La storia di Maeggio: da feudo agricolo a dimora nobiliare
Un feudo dalle origini complesse
A metà del XVIII secolo, dopo un tortuoso percorso di vendite e riscatti tra le famiglie Alagona, Nava, Tristaino e Gayangos, Maeggio giunse nelle mani di Giovanbattista Bonanno, secondogenito del principe di Linguaglossa, che ne entrò in possesso quale marito di Saveria Landolina. Il feudo esteso 117 salme (quasi 400 ettari), comprendente i luoghi di “Cavicolli, S. Pietro a Buscica, del Giardino, dell’Acqua e della Casa di Caiazzo”, era coltivato ad oliveto, vigneto, pascolo e seminativo e, una volta frazionato, veniva generalmente concesso in gabella per quattro anni.
La consolidazione del patrimonio e l’importanza politica della famiglia
La seconda metà del ‘700 fu un momento molto favorevole per i Bonanno di Maeggio che consolidarono sempre più il loro patrimonio esercitando anche una significativa influenza sulla scena politica siracusana. Proprietari di un “loco nel territorio della Mottava”, del feudo Delia presso Ragusa e di quote della tonnara di Santa Panagia e delle saline di Carrozzieri, come segno dell’accresciuto prestigio sociale della famiglia commissionarono nel 1781, al famoso architetto Luciano Alì, il progetto di una sontuosa dimora a Maeggio.
La sontuosa dimora di Maeggio: un capolavoro architettonico
Un edificio solido e massiccio
L’architetto Alì, lontano dai modelli architettonici ricorrenti nelle masserie siciliane, progettò un edificio dall’aspetto solido e massiccio, avente una pianta di 32 x 22 mt.

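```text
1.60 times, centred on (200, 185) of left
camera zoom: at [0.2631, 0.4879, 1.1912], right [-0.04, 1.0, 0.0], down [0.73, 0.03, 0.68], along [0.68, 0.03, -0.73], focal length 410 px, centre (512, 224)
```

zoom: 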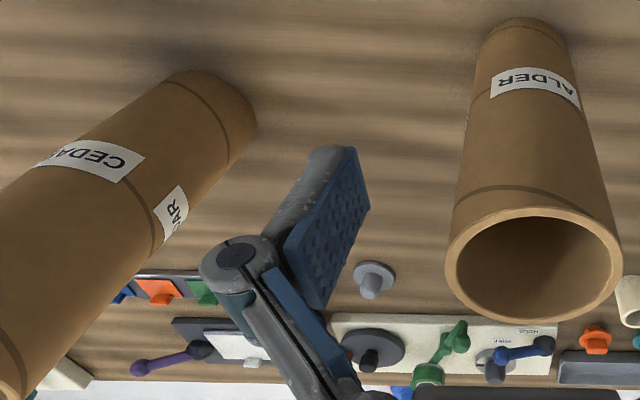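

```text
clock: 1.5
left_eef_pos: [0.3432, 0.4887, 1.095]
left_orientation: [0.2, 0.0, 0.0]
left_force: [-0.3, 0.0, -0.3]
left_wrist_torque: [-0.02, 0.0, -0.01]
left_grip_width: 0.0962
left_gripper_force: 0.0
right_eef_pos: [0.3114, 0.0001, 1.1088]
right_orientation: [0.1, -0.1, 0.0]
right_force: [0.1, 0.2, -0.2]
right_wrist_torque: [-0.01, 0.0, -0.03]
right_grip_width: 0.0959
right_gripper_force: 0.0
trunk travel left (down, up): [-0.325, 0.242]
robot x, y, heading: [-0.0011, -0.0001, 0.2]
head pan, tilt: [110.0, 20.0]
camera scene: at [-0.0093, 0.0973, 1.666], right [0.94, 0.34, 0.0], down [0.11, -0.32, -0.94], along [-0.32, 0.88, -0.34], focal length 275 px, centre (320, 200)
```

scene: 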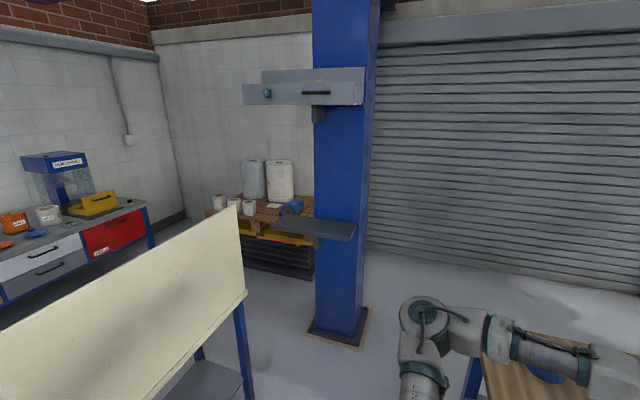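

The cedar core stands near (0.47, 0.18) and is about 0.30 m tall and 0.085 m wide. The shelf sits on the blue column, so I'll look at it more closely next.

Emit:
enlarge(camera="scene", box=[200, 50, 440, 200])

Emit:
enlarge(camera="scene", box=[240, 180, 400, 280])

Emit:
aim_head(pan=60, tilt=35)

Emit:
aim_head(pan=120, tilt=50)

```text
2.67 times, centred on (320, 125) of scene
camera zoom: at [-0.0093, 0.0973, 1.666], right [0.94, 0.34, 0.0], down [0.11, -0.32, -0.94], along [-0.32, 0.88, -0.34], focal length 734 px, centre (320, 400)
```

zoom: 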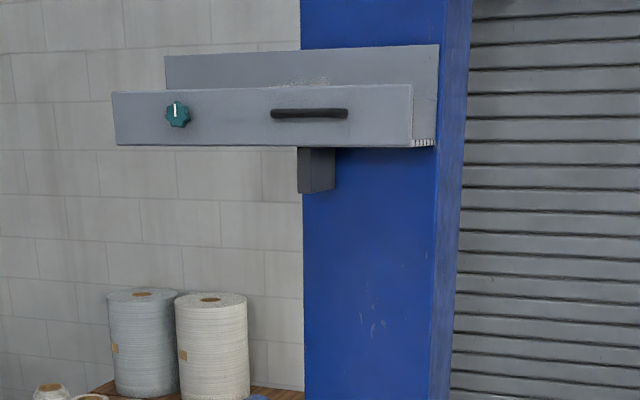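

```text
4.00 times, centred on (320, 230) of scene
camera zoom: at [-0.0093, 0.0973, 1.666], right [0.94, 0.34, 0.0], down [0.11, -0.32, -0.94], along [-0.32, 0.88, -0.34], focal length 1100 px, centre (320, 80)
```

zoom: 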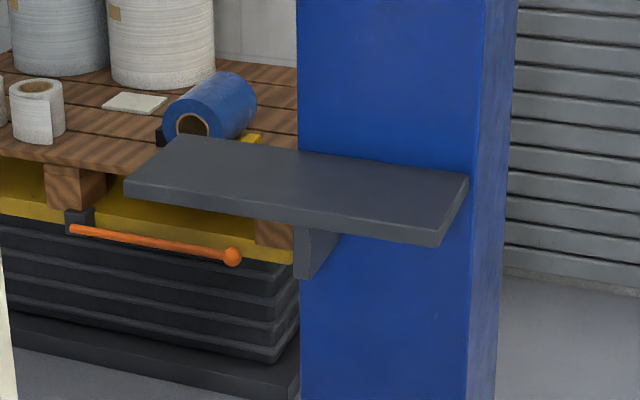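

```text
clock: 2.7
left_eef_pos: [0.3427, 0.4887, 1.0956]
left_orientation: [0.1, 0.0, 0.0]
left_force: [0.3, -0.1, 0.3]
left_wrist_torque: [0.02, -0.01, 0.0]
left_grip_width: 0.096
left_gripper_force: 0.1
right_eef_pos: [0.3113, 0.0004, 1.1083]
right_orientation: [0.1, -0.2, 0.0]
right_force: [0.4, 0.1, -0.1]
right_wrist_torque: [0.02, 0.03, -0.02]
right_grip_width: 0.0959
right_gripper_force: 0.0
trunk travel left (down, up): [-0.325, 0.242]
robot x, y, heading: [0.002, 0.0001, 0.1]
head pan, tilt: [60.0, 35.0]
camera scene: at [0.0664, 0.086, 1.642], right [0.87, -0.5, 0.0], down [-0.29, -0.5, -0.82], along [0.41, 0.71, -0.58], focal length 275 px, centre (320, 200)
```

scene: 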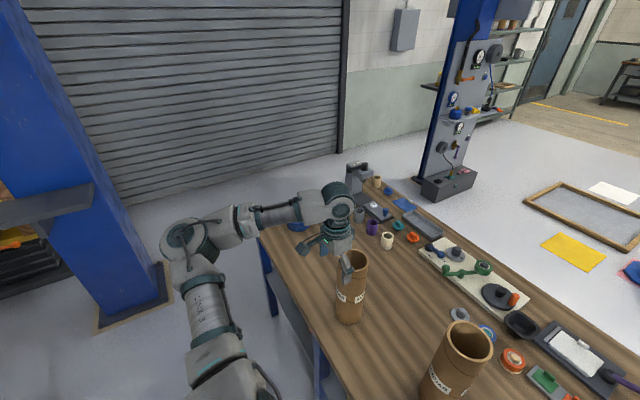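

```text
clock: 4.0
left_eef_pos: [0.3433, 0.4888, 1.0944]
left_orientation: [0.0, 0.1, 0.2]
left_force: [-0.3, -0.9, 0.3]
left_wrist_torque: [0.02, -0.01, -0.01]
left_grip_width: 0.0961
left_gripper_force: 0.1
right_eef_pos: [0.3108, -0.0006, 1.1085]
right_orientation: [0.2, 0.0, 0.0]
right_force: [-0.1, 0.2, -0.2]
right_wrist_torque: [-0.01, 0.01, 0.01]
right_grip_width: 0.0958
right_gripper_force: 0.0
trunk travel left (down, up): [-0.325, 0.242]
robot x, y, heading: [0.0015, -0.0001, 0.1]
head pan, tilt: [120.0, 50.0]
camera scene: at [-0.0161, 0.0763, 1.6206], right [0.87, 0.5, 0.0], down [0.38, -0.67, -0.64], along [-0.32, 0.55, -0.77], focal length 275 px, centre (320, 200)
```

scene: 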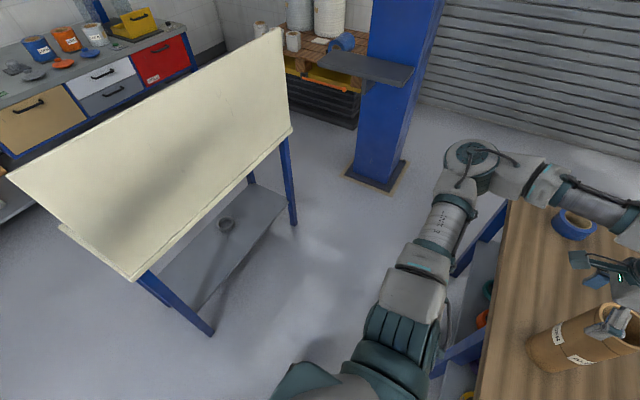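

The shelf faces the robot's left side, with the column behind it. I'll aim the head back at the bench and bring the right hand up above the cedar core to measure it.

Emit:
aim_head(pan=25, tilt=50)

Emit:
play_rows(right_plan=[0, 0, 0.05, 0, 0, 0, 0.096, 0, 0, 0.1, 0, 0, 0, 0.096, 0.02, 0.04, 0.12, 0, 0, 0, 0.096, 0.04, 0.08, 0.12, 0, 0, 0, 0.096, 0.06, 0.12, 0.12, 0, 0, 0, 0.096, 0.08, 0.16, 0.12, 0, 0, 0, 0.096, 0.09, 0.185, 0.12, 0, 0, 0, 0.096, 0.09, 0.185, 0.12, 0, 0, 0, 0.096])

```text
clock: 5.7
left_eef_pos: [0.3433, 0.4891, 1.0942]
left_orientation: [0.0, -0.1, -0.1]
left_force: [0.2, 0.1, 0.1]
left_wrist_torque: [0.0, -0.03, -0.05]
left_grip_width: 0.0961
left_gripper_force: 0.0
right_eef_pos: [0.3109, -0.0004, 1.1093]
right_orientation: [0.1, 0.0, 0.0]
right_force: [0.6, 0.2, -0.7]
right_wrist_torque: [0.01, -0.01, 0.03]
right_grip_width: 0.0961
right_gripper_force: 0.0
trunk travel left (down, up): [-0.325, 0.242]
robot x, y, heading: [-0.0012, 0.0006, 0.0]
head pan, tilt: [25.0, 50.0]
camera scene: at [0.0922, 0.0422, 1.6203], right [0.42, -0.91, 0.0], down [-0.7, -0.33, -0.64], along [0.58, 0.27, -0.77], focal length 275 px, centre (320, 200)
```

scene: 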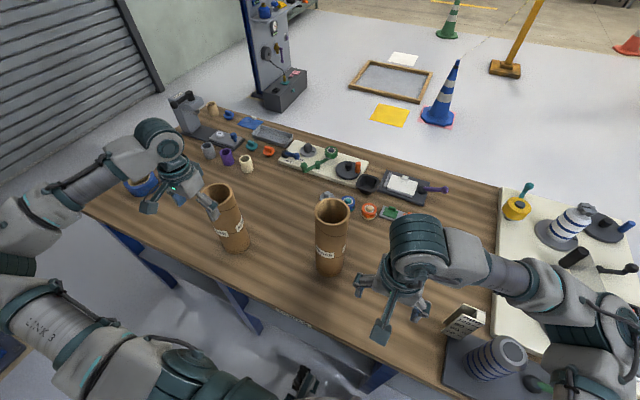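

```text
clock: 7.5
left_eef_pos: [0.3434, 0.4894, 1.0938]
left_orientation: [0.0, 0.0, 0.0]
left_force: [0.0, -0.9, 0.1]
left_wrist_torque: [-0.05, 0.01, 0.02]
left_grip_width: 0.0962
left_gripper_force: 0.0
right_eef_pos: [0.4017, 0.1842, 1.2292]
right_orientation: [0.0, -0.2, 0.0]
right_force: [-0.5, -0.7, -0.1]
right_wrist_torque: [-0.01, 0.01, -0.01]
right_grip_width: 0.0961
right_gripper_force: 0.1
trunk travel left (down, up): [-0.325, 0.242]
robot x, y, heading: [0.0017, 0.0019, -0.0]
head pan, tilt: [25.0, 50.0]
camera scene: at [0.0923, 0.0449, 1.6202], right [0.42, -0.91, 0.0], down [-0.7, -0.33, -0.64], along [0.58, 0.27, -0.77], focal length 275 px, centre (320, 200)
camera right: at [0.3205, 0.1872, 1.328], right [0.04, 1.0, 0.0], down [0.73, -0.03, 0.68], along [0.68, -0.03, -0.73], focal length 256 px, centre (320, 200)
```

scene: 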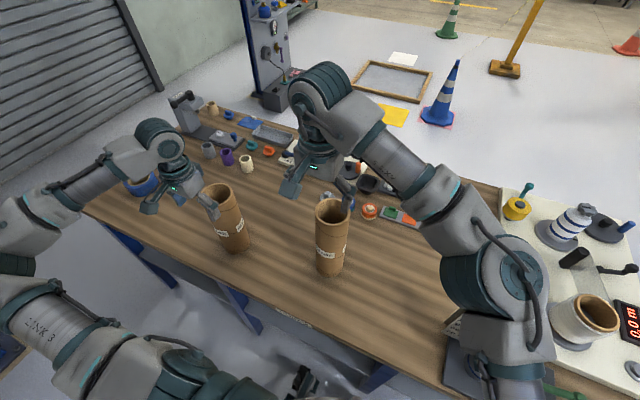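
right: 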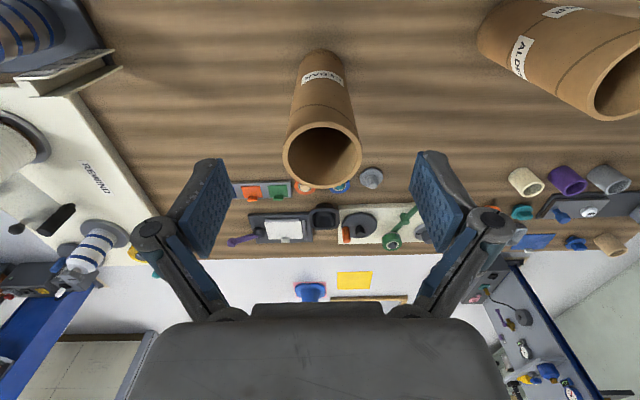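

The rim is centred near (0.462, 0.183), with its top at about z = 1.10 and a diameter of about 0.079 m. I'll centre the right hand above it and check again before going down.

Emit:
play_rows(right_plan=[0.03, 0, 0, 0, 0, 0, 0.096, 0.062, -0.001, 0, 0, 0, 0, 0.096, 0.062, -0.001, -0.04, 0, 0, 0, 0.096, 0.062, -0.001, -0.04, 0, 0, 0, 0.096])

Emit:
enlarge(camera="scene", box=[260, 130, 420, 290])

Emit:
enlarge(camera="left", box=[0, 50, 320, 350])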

Un’architettura elegante e funzionale
Le rigide linee architettoniche dell’edificio sembrano alleggerirsi solo nel prospetto principale dove il primo piano, arretrato rispetto l’asse della facciata, creava una graziosa balconata che si affacciava sulla campagna circostante. Il piano terra, dotato di ampi locali, oltre ad ospitare la rimessa delle carrozze, era destinato ad alloggio del personale di servizio e come magazzino delle derrate prodotte.
Il piano superiore, a cui si accedeva mediante un’ampia scala, che portava alla balconata posta sopra il portale d’ingresso, era invece destinato ad uso abitativo dei proprietari.
Una produzione agricola fiorente
Nel retro della villa, in un’area di circa 3.000 mq, si trovavano i locali destinati alla lavorazione dei prodotti coltivati nel fondo e un vasto edificio terrano, probabilmente costruito ex novo o ampliato nella seconda metà dell’800, adibito ad abitazione dei lavoranti.
La caduta e l’abbandono di Maeggio
La fine di un’epoca
Oggi della sontuosa villa di Maeggio, abbandonata ed in evidente stato di degrado, non resta che un vuoto simulacro di quella che fu una delle più floride aziende agricole del nostro territorio.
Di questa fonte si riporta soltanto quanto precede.